▶ Information supplied

☆ ☆ ☆ ☆

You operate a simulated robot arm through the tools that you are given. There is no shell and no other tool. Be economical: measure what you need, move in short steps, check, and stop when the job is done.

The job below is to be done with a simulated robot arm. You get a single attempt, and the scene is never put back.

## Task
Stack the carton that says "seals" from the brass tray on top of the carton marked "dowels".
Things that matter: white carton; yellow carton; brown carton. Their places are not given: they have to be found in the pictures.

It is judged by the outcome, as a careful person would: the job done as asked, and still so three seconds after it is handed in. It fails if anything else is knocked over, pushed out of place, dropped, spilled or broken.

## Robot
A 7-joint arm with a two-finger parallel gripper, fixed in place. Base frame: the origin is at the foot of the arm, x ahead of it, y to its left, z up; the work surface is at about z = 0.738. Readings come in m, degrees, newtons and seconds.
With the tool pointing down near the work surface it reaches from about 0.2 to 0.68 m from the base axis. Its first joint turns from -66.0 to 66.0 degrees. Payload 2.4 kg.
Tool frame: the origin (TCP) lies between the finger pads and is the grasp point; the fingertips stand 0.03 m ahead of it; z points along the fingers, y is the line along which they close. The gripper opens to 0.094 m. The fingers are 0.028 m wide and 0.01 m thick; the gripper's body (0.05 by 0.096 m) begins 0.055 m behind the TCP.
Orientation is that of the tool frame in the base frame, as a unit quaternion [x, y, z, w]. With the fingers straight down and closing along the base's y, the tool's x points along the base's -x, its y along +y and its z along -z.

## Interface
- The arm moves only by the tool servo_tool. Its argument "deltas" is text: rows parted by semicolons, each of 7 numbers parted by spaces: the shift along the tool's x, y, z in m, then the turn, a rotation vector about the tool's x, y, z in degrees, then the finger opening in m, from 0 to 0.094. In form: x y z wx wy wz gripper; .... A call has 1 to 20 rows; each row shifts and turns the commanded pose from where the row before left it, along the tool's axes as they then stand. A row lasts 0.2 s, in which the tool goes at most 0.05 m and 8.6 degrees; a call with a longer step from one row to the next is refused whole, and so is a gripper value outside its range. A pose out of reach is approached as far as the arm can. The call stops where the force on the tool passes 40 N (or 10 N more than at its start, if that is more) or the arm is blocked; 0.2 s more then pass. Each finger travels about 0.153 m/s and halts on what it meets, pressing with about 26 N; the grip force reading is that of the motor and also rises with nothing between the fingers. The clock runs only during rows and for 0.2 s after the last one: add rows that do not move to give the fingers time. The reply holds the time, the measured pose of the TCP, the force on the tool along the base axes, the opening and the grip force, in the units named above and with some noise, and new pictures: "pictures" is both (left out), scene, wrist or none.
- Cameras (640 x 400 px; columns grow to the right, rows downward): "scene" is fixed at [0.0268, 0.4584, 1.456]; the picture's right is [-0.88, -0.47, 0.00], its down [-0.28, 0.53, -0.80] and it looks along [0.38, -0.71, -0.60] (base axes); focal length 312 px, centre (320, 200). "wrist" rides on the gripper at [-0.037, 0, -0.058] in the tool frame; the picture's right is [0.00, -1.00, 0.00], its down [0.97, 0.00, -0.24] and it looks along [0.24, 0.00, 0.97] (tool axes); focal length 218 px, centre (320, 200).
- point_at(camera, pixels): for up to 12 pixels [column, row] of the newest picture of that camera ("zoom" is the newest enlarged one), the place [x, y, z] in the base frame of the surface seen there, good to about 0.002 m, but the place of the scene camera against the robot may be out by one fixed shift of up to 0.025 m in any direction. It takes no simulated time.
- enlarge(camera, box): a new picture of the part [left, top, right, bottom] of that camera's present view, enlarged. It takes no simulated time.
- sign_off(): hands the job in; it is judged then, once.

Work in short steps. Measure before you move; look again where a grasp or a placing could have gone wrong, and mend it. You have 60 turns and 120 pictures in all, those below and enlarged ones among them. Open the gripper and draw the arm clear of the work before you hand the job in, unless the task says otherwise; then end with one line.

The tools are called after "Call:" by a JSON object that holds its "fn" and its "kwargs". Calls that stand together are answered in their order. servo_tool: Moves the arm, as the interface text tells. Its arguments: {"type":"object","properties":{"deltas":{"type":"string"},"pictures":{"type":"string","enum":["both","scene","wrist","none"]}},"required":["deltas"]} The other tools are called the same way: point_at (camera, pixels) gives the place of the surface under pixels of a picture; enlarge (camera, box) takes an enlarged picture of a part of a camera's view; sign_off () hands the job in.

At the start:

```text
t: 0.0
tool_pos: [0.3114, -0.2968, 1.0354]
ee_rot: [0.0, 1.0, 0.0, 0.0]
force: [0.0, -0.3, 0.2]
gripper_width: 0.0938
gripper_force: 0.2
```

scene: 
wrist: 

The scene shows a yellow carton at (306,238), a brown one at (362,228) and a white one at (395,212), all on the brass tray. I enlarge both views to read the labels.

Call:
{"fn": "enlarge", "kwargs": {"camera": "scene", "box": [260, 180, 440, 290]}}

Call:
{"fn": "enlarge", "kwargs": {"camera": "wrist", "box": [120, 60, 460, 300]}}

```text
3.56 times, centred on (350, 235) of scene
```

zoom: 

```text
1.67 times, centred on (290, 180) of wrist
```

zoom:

☆ ☆ ☆ ☆

▶ Given task
Exactly reproduce the material above. Use JSON: a list with one string for each line that is not empty.

▶ Correct answer
[
  "You operate a simulated robot arm through the tools that you are given. There is no shell and no other tool. Be economical: measure what you need, move in short steps, check, and stop when the job is done.",
  "The job below is to be done with a simulated robot arm. You get a single attempt, and the scene is never put back.",
  "## Task",
  "Stack the carton that says \"seals\" from the brass tray on top of the carton marked \"dowels\".",
  "Things that matter: white carton; yellow carton; brown carton. Their places are not given: they have to be found in the pictures.",
  "It is judged by the outcome, as a careful person would: the job done as asked, and still so three seconds after it is handed in. It fails if anything else is knocked over, pushed out of place, dropped, spilled or broken.",
  "## Robot",
  "A 7-joint arm with a two-finger parallel gripper, fixed in place. Base frame: the origin is at the foot of the arm, x ahead of it, y to its left, z up; the work surface is at about z = 0.738. Readings come in m, degrees, newtons and seconds.",
  "With the tool pointing down near the work surface it reaches from about 0.2 to 0.68 m from the base axis. Its first joint turns from -66.0 to 66.0 degrees. Payload 2.4 kg.",
  "Tool frame: the origin (TCP) lies between the finger pads and is the grasp point; the fingertips stand 0.03 m ahead of it; z points along the fingers, y is the line along which they close. The gripper opens to 0.094 m. The fingers are 0.028 m wide and 0.01 m thick; the gripper's body (0.05 by 0.096 m) begins 0.055 m behind the TCP.",
  "Orientation is that of the tool frame in the base frame, as a unit quaternion [x, y, z, w]. With the fingers straight down and closing along the base's y, the tool's x points along the base's -x, its y along +y and its z along -z.",
  "## Interface",
  "- The arm moves only by the tool servo_tool. Its argument \"deltas\" is text: rows parted by semicolons, each of 7 numbers parted by spaces: the shift along the tool's x, y, z in m, then the turn, a rotation vector about the tool's x, y, z in degrees, then the finger opening in m, from 0 to 0.094. In form: x y z wx wy wz gripper; .... A call has 1 to 20 rows; each row shifts and turns the commanded pose from where the row before left it, along the tool's axes as they then stand. A row lasts 0.2 s, in which the tool goes at most 0.05 m and 8.6 degrees; a call with a longer step from one row to the next is refused whole, and so is a gripper value outside its range. A pose out of reach is approached as far as the arm can. The call stops where the force on the tool passes 40 N (or 10 N more than at its start, if that is more) or the arm is blocked; 0.2 s more then pass. Each finger travels about 0.153 m/s and halts on what it meets, pressing with about 26 N; the grip force reading is that of the motor and also rises with nothing between the fingers. The clock runs only during rows and for 0.2 s after the last one: add rows that do not move to give the fingers time. The reply holds the time, the measured pose of the TCP, the force on the tool along the base axes, the opening and the grip force, in the units named above and with some noise, and new pictures: \"pictures\" is both (left out), scene, wrist or none.",
  "- Cameras (640 x 400 px; columns grow to the right, rows downward): \"scene\" is fixed at [0.0268, 0.4584, 1.456]; the picture's right is [-0.88, -0.47, 0.00], its down [-0.28, 0.53, -0.80] and it looks along [0.38, -0.71, -0.60] (base axes); focal length 312 px, centre (320, 200). \"wrist\" rides on the gripper at [-0.037, 0, -0.058] in the tool frame; the picture's right is [0.00, -1.00, 0.00], its down [0.97, 0.00, -0.24] and it looks along [0.24, 0.00, 0.97] (tool axes); focal length 218 px, centre (320, 200).",
  "- point_at(camera, pixels): for up to 12 pixels [column, row] of the newest picture of that camera (\"zoom\" is the newest enlarged one), the place [x, y, z] in the base frame of the surface seen there, good to about 0.002 m, but the place of the scene camera against the robot may be out by one fixed shift of up to 0.025 m in any direction. It takes no simulated time.",
  "- enlarge(camera, box): a new picture of the part [left, top, right, bottom] of that camera's present view, enlarged. It takes no simulated time.",
  "- sign_off(): hands the job in; it is judged then, once.",
  "Work in short steps. Measure before you move; look again where a grasp or a placing could have gone wrong, and mend it. You have 60 turns and 120 pictures in all, those below and enlarged ones among them. Open the gripper and draw the arm clear of the work before you hand the job in, unless the task says otherwise; then end with one line.",
  "The tools are called after \"Call:\" by a JSON object that holds its \"fn\" and its \"kwargs\". Calls that stand together are answered in their order. servo_tool: Moves the arm, as the interface text tells. Its arguments: {\"type\":\"object\",\"properties\":{\"deltas\":{\"type\":\"string\"},\"pictures\":{\"type\":\"string\",\"enum\":[\"both\",\"scene\",\"wrist\",\"none\"]}},\"required\":[\"deltas\"]} The other tools are called the same way: point_at (camera, pixels) gives the place of the surface under pixels of a picture; enlarge (camera, box) takes an enlarged picture of a part of a camera's view; sign_off () hands the job in.",
  "At the start:",
  "```text",
  "t: 0.0",
  "tool_pos: [0.3114, -0.2968, 1.0354]",
  "ee_rot: [0.0, 1.0, 0.0, 0.0]",
  "force: [0.0, -0.3, 0.2]",
  "gripper_width: 0.0938",
  "gripper_force: 0.2",
  "```",
  "scene: ",
  "wrist: ",
  "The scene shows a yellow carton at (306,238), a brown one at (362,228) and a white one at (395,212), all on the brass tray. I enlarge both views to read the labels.",
  "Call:",
  "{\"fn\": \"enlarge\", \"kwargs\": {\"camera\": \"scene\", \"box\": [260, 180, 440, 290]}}",
  "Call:",
  "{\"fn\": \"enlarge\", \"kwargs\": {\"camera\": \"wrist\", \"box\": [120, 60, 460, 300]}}",
  "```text",
  "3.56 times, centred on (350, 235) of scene",
  "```",
  "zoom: ",
  "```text",
  "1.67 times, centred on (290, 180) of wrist",
  "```",
  "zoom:"
]